+++ Available data +++

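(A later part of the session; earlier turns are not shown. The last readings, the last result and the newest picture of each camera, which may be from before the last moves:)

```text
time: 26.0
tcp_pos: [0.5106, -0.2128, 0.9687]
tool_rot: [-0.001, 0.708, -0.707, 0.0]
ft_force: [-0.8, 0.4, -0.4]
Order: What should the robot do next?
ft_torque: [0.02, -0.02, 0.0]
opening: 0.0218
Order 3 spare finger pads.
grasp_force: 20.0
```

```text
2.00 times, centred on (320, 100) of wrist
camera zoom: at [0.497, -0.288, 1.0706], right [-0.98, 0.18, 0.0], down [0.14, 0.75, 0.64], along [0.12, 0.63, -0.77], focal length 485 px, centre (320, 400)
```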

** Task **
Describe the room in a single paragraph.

+++

Each line holding the word "camera" counts once; report the total and nothing else.

** Solved exercise **
2